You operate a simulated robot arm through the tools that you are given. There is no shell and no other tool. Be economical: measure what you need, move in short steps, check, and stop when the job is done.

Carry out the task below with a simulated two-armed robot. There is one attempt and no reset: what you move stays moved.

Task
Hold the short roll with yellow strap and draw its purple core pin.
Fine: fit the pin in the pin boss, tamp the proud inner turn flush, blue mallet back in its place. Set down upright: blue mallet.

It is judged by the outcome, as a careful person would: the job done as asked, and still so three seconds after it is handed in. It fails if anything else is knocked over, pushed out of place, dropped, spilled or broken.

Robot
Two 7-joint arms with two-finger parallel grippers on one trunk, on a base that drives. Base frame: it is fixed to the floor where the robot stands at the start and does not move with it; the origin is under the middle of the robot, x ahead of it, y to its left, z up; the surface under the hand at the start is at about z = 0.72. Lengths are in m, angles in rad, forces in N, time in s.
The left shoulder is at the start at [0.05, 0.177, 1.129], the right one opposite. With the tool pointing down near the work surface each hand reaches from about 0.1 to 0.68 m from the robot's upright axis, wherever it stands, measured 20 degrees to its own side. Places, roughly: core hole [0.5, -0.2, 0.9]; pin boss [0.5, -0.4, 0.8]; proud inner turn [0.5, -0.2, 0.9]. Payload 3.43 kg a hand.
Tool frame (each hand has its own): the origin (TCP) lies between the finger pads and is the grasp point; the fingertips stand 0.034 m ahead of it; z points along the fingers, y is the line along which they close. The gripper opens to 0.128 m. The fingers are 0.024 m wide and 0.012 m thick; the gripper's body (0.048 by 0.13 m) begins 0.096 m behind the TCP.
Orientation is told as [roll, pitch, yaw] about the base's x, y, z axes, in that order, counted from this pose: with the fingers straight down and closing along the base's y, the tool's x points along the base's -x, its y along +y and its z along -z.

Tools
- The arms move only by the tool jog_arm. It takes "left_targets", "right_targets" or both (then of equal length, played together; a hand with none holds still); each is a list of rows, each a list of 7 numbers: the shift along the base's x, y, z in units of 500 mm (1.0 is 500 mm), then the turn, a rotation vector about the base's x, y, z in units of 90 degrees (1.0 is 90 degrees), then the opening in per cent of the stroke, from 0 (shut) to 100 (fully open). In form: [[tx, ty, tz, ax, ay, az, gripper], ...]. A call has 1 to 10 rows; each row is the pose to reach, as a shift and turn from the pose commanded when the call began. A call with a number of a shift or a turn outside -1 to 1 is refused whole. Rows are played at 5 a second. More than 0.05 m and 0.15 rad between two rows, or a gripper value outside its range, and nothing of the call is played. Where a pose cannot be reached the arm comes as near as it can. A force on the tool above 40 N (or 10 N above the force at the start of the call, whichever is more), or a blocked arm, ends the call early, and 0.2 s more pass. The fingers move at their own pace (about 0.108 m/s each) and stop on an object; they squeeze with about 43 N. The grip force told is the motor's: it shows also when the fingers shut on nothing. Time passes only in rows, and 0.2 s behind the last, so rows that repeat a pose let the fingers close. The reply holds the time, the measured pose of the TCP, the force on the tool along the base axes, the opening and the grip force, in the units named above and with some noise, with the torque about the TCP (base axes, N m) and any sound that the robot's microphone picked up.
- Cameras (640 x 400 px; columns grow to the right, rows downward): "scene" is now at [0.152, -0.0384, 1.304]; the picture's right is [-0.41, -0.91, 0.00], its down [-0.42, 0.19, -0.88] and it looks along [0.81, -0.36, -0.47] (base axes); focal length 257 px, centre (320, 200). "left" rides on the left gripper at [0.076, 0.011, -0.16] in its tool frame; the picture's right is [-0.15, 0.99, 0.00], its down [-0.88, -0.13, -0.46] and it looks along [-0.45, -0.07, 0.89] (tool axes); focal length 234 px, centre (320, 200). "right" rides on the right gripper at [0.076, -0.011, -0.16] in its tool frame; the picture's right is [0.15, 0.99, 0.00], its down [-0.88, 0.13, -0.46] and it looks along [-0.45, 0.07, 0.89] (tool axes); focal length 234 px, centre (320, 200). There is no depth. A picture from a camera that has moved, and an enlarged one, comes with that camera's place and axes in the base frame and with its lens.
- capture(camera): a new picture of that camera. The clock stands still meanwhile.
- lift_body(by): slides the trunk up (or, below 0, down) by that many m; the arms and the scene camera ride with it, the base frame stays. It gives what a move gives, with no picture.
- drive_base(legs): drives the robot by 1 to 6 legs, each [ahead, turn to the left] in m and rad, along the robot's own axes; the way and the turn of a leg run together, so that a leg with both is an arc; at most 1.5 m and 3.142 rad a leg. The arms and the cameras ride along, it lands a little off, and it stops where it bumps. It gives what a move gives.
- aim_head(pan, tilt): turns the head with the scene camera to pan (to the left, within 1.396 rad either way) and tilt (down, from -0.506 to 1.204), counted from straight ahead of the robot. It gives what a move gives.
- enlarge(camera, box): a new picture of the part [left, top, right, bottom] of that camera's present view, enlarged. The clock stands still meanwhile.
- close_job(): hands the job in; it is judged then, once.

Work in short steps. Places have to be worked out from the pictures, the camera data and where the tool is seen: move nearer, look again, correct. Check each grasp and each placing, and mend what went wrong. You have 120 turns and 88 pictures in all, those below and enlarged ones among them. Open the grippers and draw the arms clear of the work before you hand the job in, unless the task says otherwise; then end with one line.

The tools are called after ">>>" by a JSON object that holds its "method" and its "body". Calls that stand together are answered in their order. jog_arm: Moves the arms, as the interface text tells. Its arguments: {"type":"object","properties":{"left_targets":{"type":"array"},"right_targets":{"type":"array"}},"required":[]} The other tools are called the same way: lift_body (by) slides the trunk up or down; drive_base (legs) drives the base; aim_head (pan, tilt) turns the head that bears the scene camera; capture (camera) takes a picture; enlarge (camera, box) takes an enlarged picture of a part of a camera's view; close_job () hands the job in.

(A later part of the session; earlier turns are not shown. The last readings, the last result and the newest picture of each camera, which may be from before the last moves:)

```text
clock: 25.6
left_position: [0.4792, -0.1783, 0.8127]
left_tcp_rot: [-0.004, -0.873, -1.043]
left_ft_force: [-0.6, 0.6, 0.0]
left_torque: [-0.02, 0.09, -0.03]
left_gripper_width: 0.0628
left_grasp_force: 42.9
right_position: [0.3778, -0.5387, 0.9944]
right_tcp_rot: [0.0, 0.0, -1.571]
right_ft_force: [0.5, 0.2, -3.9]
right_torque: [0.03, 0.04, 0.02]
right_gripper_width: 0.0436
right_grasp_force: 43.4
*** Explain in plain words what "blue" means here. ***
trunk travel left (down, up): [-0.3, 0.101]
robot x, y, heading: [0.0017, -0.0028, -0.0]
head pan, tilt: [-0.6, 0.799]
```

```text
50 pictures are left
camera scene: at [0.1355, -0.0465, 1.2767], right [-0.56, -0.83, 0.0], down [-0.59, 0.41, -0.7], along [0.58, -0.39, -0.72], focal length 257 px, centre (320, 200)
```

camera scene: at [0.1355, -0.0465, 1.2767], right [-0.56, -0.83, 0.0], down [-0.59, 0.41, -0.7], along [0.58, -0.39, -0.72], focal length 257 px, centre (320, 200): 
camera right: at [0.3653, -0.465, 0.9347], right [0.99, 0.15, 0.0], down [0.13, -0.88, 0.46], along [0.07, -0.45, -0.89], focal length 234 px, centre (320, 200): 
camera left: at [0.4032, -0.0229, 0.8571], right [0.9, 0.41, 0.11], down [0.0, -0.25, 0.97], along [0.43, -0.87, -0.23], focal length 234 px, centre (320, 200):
+ + +
Exactly as they stand, set down the lines from the top of the data through the line with "Tool frame (each".

You operate a simulated robot arm through the tools that you are given. There is no shell and no other tool. Be economical: measure what you need, move in short steps, check, and stop when the job is done.

Carry out the task below with a simulated two-armed robot. There is one attempt and no reset: what you move stays moved.

Task
Hold the short roll with yellow strap and draw its purple core pin.
Fine: fit the pin in the pin boss, tamp the proud inner turn flush, blue mallet back in its place. Set down upright: blue mallet.

It is judged by the outcome, as a careful person would: the job done as asked, and still so three seconds after it is handed in. It fails if anything else is knocked over, pushed out of place, dropped, spilled or broken.

Robot
Two 7-joint arms with two-finger parallel grippers on one trunk, on a base that drives. Base frame: it is fixed to the floor where the robot stands at the start and does not move with it; the origin is under the middle of the robot, x ahead of it, y to its left, z up; the surface under the hand at the start is at about z = 0.72. Lengths are in m, angles in rad, forces in N, time in s.
The left shoulder is at the start at [0.05, 0.177, 1.129], the right one opposite. With the tool pointing down near the work surface each hand reaches from about 0.1 to 0.68 m from the robot's upright axis, wherever it stands, measured 20 degrees to its own side. Places, roughly: core hole [0.5, -0.2, 0.9]; pin boss [0.5, -0.4, 0.8]; proud inner turn [0.5, -0.2, 0.9]. Payload 3.43 kg a hand.
Tool frame (each hand has its own): the origin (TCP) lies between the finger pads and is the grasp point; the fingertips stand 0.034 m ahead of it; z points along the fingers, y is the line along which they close. The gripper opens to 0.128 m. The fingers are 0.024 m wide and 0.012 m thick; the gripper's body (0.048 by 0.13 m) begins 0.096 m behind the TCP.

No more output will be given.